Zusammenfassend erledigte Herr A die ihm übertragenen Aufgaben somit zu unserer Zufriedenheit.
... Sein Verhalten gegenüber Vorgesetzten, Kollegen und Kunden war in Ordnung.
Das Arbeitsverhältnis endet einvernehmlich mit dem heutigen Datum. Wir bedauern dies, einen guten Mitarbeiter verlieren, ..."

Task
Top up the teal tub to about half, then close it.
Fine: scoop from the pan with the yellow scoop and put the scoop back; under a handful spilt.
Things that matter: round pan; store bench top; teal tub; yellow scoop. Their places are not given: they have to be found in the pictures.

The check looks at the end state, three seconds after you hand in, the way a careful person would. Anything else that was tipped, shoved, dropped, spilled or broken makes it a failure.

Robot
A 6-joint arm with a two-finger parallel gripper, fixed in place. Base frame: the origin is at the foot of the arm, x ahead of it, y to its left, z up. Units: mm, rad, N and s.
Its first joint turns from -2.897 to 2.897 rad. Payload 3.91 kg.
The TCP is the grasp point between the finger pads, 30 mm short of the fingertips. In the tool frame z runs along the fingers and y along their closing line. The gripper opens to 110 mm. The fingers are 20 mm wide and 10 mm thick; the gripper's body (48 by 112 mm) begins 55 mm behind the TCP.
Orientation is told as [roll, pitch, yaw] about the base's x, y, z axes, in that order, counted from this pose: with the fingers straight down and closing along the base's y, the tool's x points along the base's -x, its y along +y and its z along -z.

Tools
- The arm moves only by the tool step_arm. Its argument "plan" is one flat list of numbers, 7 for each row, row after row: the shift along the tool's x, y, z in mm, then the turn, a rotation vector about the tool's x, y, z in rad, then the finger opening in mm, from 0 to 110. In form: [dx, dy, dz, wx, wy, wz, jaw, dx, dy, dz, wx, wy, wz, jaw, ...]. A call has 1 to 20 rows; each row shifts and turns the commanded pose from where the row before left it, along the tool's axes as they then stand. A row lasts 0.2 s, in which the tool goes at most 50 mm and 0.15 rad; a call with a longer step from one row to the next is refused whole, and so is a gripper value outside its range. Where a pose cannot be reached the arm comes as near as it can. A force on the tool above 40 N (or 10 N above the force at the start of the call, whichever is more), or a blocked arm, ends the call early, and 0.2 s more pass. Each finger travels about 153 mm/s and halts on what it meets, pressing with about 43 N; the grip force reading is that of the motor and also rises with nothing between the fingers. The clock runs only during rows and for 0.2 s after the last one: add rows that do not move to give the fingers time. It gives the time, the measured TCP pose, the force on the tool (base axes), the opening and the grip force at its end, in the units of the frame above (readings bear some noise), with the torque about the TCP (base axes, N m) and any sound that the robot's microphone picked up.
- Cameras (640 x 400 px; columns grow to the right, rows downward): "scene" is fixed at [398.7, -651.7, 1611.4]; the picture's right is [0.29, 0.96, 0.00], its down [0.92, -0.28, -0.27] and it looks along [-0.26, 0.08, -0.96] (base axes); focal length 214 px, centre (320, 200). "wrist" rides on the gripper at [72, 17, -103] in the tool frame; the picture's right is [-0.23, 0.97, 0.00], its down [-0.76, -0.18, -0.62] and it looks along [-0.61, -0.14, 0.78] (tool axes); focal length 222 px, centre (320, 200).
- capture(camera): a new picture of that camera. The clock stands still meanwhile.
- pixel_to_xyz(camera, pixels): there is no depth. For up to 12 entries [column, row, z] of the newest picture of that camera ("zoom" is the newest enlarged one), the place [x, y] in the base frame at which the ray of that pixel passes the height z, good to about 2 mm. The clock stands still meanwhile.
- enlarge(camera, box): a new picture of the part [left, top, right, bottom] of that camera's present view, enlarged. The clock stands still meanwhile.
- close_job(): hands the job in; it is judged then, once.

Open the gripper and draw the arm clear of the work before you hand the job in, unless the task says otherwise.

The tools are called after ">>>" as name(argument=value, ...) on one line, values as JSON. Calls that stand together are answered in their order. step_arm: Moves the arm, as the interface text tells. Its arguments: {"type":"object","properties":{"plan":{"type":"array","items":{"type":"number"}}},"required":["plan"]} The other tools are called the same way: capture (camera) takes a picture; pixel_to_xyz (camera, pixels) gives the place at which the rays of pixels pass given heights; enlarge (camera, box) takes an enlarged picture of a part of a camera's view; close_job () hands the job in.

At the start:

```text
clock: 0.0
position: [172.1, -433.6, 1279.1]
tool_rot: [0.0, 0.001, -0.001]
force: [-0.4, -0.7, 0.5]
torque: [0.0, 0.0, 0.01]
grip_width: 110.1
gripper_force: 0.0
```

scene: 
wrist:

Der Kläger war der Ansicht, die Beklagte habe mit dem Zeugnis den Vergleich nicht erfüllt, da es "i.A." unterzeichnet worden sei und der geschuldeten Beurteilung nicht im Ansatz entspreche. Das Arbeitsgericht war der Ansicht, dass das erteilte Zeugnis nicht dem Entwurf und der Note "gut" entspräche und hat gegen die Beklagte ein Zwangsgeld i.H.v. 500 €, ersatzweise einen Tag Zwangshaft für je 100 € festgesetzt. Die hiergegen gerichtete sofortige Beschwerde der Beklagten blieb vor dem LAG ohne Erfolg.
Die Gründe:
Die Beklagte hat ihre Verpflichtung aus dem gerichtlichen Vergleich nicht erfüllt.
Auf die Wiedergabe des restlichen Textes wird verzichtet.